---------- Source document ----------

What does the apostle John mean by saying that Jesus “declared” Him?
The Amplified Bible suggests two alternate translations, and both are much longer statements because the translators thought the Greek word underlying “declared” needed fleshing out, as it says a great deal about a critical purpose that Jesus' ministry accomplished. The first alternate translation is, “He has revealed Him and brought Him out where He can be seen”; and the second is, “He has interpreted Him, and He has made Him known.” Both suggest that the Father is in some way an unknown element in this unfolding story, as if He is a mysterious, surprise package.
James Moffatt translates the same phrase as “God has been unfolded by the divine one.” “Unfolded” is about as mysterious as “declared.” How does a person “unfold” another? Commentator William Barclay translates it with a long sentence: “The unique One, the Divine One, He who is nearest the heart of the Father, who has disclosed to us the mystery of God.”
The issue in the apostle John's mind was not that nobody even knew the Father existed. His existence is revealed in the Old Testament, though not frequently expanded by its writers. Genesis 1:26 clearly states, “Let Us make man in Our image.” The plural pronouns strongly suggest co-Creators working together during creation. But the relationship between the two is not defined. Only God creates as These were creating. God's Word shows no other beings creating as These did. Angels do not create.

----------

== What you need to do ==
- a) Transcribe the source document beginning at "What does the". Stop after "mysterious, surprise package.".
- b) Pick up the source document at the point where it stops and go on.

---------- Material ----------

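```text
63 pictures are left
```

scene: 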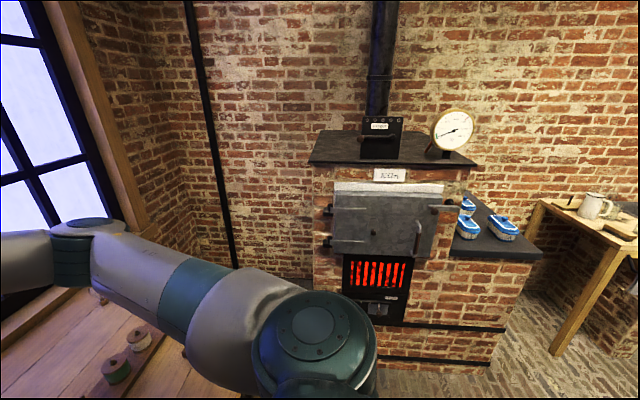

----------

== Answers to the tasks ==
- a)
What does the apostle John mean by saying that Jesus “declared” Him?
The Amplified Bible suggests two alternate translations, and both are much longer statements because the translators thought the Greek word underlying “declared” needed fleshing out, as it says a great deal about a critical purpose that Jesus' ministry accomplished. The first alternate translation is, “He has revealed Him and brought Him out where He can be seen”; and the second is, “He has interpreted Him, and He has made Him known.” Both suggest that the Father is in some way an unknown element in this unfolding story, as if He is a mysterious, surprise package.

- b)
There are a few passages in the Old Testament regarding another God-Being whom Jesus refers to as “the Father.” We will begin with Psalm 2:2, 7-9:
The kings of the earth set themselves, and the rulers take counsel together, against the LORD and against His Anointed . . .. “I will declare the decree: The LORD has said to Me, 'You are My Son, today I have begotten You. Ask of Me, and I will give You the nations for Your inheritance, and the ends of the earth for Your possession. You shall break them with a rod of iron; You shall dash them to pieces like a potter's vessel.'”
First, the psalmist mentions the Messiah (“His Anointed”), and second, he brings out the idea of sonship, suggesting that some sort of family relationship already existed between the two creative God-beings in Genesis 1.
So, what did the apostle John intend in John 1:18? Jesus needed to reveal Their close, cooperative, and creative working-relationship. Also, John 1 shows that They are virtually mirror images of each other in character and purpose, as Jesus states in John 10:30: “I and My Father are one.” They are not one Person but united in purpose. They have been working harmoniously together for a long, long time on the same project. Finally, Jesus revealed in His ministry, in part, that the Father and Son were together accomplishing a glorious purpose.
In the real Lord's Prayer, Jesus says:
I do not pray for these alone, but also for those who will believe in Me through their word; that they all may be one, as You, Father, are in Me, and I in You; that they also may be one in Us, that the world may believe that You sent Me. (John 17:20-21)
His statement summarizes what the divine Father and Son are accomplishing together. They are expanding Their kind and degree of Family unity to others as finished products in the image of the Father and Son.